Today on "Books that have been sitting on desk awaiting review for too long" we have Mark T. Mustian's novel, The Gendarme. It also falls into the category of "books I meant to review nearer the release date but failed at mightily." You could say that this is an excercise in measuring the strength of my long term memory, but for our purposes, I think we'll just call it a book review. ;-)
Emmett Conn is 92 years old, or so he thinks. After suffering a head injury during World War I, most of his prior memory was erased. Since then, he fell in love with a nurse who took a special interest in him, emigrated to her home country, and lived out his days working as a plumber and doing his very best to live the American dream and pass it on to his two daughters. Even as he has aged, he has stayed in remarkably good health, that is, until he begins to have seizures which reveal he has a brain tumor.
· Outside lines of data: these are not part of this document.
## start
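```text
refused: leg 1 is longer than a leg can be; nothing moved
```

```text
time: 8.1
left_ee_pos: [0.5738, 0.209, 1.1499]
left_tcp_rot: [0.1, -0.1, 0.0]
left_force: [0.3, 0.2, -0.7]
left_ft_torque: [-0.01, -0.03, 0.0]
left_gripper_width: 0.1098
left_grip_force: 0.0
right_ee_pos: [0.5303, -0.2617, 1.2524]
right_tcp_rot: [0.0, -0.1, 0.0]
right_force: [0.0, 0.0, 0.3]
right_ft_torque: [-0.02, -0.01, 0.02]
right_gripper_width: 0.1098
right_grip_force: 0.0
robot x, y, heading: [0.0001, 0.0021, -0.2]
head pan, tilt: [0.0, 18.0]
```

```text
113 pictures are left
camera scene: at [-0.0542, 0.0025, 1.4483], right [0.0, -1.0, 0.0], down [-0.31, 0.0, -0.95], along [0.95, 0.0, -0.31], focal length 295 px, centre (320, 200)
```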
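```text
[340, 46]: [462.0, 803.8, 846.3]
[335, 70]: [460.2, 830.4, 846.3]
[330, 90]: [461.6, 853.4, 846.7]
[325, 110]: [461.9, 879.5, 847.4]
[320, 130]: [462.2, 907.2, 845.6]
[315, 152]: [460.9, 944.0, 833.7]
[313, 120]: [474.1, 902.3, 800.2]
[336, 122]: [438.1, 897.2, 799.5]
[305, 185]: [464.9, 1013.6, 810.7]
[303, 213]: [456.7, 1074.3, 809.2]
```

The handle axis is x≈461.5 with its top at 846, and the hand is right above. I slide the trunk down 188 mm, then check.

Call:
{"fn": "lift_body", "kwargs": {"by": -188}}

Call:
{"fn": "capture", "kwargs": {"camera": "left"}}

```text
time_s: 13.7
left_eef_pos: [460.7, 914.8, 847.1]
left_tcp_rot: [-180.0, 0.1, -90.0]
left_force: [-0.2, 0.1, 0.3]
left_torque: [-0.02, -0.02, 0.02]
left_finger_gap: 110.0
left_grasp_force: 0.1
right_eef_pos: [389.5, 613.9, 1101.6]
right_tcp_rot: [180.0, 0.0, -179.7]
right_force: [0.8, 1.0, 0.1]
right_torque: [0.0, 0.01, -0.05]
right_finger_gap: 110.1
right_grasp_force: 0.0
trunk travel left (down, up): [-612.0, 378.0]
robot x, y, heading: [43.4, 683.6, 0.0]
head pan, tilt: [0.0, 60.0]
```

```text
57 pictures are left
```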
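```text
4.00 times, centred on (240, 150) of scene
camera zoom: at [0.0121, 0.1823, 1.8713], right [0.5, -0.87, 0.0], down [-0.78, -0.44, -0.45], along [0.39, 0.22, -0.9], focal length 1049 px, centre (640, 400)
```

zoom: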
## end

Even more disconcerting, however, are his incredibly detailed dreams, dreams of a past that he's sure could not even be possible. He dreams of a time when his name was not Emmett, but Ahmet Khan, and he was serving as a gendarme escorting captive Armenians out of Turkey. He dreams of an Armenian girl who intoxicates him with her beauty and her mismatched eyes. What he has known about himself for decades tells him that these dreams can't be true, but the dreams are too real to deny.
Mustian expertly weaves together the two narratives, one the current life and the remembered times of Emmett Conn, the other the strikingly realistic dreams of the terrible journey out of Turkey with a band of suffering refugees riddled with merciless cruelty and an unexpected and forbidden love. The present day narration is a seemingly spot-on depiction of an aging widower. He recalls a life he considers to be well-lived, full of hard work and family. He wonders how he failed to pass on his hard-won life and rigid values to his two daughters who seem to care about him but fail to visit and seem all too willing to concede his care to strangers. He even makes wry, almost laugh out loud funny observations about his dearly departed wife's relatives, really the only relatives he himself has left.
The other narration fleshes out the details of an incident that is still a taboo topic for many Turks. It effectively transports us to a different time and a different place. It reveals the raw cruelty and the terrible suffering inflicted by the gendarmes on their captive refugees. At the same time, though, Mustian manages to put a very human face on a tragedy using a present-day narrator we have come to like who is seeing this all anew, but in a way that feels distinctly familiar. Emmett's disbelief and regret at the actions of his former self, Ahmet, casts the events in an atypical and disconcertingly sympathetic light as we even watch Ahmet change as he falls in love with this unusual girl that he never got the chance to apologize to.
The Gendarme is a brave and haunting portrait of yet another wartime tragedy that many would rather see pushed under the rug, but it is also a story of love that transcends even the worst circumstances. The Gendarme is a powerful book that definitely makes Mustian an author to watch.